Indeed, conflicting circuit court decisions are a usual reason for the Supreme Court to take on a case.
This one shouldn’t be so difficult. There seems to be a misunderstanding of what establishing a religion means. It is a far cry from allowing, or even encouraging, religion or religious behavior. To establish a religion is to make a particular set of beliefs the state-endorsed and state-enforced religion. Not stepping in to prevent free Americans to behave in religious behaviors of their choice ought to always be the default choice of a government protecting the free exercise of religion—the first of the First Amendment rights.

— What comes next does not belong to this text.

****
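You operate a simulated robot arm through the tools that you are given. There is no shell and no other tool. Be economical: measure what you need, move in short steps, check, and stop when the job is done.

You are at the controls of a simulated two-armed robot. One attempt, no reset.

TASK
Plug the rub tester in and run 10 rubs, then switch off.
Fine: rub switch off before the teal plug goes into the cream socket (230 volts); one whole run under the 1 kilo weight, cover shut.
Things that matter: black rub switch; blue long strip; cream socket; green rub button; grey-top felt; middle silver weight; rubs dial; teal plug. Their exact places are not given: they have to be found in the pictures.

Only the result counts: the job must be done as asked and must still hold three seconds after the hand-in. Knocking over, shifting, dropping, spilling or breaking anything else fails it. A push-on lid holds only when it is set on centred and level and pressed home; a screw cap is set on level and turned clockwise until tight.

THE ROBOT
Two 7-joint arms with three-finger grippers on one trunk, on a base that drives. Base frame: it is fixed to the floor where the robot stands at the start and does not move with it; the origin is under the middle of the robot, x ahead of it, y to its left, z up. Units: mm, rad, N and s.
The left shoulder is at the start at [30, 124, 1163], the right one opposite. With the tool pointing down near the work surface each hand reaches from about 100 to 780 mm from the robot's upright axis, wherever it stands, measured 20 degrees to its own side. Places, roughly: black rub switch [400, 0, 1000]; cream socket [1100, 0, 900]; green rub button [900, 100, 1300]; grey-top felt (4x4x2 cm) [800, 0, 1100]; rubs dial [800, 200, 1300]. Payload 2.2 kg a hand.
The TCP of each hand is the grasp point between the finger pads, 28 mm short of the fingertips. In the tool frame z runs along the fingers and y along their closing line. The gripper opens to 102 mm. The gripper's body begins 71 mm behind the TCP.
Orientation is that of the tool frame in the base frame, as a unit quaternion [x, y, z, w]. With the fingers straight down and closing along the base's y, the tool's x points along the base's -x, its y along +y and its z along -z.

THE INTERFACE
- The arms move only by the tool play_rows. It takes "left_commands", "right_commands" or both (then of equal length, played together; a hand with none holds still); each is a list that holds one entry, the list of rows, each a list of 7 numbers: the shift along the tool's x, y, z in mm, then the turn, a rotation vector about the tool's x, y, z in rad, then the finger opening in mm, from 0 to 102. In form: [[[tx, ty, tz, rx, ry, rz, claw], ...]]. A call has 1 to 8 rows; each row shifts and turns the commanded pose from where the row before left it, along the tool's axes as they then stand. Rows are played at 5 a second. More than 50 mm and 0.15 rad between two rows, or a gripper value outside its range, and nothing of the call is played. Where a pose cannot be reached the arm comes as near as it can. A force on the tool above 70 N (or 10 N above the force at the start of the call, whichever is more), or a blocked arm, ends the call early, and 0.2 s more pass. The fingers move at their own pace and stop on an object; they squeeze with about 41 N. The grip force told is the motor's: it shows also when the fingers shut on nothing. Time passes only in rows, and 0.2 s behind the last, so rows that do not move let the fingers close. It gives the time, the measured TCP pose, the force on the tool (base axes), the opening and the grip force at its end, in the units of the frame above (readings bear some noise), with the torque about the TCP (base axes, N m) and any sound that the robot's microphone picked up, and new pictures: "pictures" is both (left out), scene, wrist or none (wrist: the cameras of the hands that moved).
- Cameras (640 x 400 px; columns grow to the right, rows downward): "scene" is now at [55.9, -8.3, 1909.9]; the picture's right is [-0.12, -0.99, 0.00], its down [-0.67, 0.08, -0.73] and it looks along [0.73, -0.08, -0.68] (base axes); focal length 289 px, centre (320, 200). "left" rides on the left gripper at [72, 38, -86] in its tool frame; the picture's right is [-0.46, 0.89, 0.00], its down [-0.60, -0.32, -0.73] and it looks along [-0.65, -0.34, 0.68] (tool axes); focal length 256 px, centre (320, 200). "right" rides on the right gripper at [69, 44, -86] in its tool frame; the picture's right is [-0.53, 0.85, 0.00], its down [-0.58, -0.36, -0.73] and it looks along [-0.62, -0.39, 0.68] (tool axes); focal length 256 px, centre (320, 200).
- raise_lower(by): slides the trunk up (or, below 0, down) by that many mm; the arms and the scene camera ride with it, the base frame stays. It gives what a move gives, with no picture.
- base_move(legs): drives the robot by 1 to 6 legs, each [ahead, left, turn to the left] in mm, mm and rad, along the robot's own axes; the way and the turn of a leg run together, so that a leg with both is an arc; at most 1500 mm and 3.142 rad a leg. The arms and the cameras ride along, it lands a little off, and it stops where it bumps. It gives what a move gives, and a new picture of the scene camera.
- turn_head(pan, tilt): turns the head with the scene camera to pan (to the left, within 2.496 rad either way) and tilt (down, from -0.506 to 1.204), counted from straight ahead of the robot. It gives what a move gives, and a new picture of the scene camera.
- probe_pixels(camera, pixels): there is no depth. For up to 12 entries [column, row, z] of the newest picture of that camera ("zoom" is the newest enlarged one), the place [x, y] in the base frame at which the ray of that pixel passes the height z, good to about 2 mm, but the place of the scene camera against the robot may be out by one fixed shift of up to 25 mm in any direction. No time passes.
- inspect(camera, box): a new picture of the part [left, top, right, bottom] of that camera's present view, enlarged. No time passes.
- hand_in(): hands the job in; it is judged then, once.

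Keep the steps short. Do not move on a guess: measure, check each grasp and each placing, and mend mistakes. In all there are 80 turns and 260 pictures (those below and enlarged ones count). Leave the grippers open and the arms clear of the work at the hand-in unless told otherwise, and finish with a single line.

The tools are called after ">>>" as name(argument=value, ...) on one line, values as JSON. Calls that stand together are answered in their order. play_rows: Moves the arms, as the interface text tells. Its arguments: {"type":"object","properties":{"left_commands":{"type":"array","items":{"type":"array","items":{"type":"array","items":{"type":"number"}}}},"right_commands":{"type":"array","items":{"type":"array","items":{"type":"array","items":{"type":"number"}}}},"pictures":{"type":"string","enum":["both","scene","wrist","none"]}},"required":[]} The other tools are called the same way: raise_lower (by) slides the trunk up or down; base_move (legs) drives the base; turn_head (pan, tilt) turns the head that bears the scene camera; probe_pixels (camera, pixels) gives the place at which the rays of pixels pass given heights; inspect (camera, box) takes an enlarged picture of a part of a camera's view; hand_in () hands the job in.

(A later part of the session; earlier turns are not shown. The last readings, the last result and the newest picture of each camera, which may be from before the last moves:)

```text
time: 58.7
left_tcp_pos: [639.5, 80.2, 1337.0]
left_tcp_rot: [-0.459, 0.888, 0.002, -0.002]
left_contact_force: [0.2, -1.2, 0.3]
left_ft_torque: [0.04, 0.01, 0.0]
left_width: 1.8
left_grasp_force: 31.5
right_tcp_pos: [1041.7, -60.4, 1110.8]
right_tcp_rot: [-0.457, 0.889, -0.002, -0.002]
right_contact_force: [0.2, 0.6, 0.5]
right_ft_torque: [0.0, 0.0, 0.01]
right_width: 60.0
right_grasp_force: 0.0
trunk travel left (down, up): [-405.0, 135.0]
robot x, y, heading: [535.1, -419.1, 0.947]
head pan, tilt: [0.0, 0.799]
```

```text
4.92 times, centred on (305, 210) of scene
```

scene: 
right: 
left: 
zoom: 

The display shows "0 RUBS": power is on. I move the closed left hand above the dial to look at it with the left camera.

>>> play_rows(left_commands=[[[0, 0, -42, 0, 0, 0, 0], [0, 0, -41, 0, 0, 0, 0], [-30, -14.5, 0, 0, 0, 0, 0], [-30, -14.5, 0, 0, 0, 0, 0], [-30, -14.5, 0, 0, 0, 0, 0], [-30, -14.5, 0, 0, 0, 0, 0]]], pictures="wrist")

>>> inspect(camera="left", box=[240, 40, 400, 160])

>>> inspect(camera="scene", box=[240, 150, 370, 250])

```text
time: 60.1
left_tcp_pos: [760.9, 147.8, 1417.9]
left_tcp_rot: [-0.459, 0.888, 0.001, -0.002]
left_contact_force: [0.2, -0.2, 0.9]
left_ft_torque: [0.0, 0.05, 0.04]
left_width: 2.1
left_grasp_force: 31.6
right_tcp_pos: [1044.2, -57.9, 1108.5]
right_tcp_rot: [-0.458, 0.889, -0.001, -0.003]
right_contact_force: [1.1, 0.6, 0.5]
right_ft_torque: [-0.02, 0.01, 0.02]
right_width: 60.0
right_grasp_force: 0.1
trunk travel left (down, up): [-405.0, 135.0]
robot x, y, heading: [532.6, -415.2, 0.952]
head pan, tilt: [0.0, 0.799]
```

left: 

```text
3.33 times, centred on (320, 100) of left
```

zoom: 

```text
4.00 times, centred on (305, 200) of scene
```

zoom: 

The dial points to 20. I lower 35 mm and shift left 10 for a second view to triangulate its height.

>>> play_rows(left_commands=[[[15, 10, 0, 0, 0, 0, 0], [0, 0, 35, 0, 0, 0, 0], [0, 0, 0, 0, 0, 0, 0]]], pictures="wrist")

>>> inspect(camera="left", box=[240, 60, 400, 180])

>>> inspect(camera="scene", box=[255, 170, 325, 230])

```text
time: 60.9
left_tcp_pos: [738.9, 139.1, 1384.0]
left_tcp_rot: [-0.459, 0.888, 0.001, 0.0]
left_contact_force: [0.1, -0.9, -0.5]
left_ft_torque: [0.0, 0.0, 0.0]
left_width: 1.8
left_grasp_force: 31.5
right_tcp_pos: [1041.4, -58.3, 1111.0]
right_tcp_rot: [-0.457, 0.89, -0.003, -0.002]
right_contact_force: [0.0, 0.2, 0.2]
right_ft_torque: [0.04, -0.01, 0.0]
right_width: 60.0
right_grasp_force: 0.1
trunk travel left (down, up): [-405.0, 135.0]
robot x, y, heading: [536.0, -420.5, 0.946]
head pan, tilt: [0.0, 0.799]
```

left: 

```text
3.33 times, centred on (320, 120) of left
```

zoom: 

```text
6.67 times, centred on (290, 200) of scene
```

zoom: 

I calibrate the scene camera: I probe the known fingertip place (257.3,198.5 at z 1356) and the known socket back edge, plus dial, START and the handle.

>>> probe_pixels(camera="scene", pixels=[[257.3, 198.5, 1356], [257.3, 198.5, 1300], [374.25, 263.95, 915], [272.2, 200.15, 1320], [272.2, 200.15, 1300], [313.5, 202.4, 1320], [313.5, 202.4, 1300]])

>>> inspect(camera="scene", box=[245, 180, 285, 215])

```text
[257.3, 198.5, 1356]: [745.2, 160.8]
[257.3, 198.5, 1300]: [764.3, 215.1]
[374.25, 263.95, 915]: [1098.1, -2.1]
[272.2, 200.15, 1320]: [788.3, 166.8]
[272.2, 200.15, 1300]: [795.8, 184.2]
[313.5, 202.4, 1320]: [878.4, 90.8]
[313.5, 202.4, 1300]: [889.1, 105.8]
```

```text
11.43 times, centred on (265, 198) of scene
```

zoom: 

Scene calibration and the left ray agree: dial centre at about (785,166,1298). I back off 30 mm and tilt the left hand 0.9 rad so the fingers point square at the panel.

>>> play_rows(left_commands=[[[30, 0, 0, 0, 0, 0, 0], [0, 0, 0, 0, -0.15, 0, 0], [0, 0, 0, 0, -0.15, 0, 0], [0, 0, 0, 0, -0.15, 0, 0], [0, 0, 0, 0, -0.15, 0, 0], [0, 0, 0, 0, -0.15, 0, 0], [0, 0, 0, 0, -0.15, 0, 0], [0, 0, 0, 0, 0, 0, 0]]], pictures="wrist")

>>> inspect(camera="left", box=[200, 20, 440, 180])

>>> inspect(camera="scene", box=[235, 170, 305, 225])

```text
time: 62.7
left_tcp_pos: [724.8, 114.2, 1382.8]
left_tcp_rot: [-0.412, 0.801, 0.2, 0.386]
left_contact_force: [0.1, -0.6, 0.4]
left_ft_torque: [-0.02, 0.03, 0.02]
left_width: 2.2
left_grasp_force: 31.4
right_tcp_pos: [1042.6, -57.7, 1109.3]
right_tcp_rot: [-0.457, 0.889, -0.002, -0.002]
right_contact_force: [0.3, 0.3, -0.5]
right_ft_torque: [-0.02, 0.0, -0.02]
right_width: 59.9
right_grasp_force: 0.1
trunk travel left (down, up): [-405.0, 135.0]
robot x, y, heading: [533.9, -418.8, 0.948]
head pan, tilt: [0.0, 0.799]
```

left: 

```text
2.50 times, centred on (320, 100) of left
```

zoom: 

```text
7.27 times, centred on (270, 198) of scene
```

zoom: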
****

What is the best remedy for Rowan County, North Carolina, now? To continue doing what it is doing, assert its Tenth Amendment rights to decide issues not enumerated as powers given to the federal government, and assert its First Amendment rights to both exercise their religion freely, but to prohibit the federal government from making any law (including by judiciary, which has no lawmaking powers in the first place) prohibiting the free exercise of religion.
If all of us, in every state, had that reaction to Supreme Court overreach, we could breathe easier over whomever the President appoints to that bench.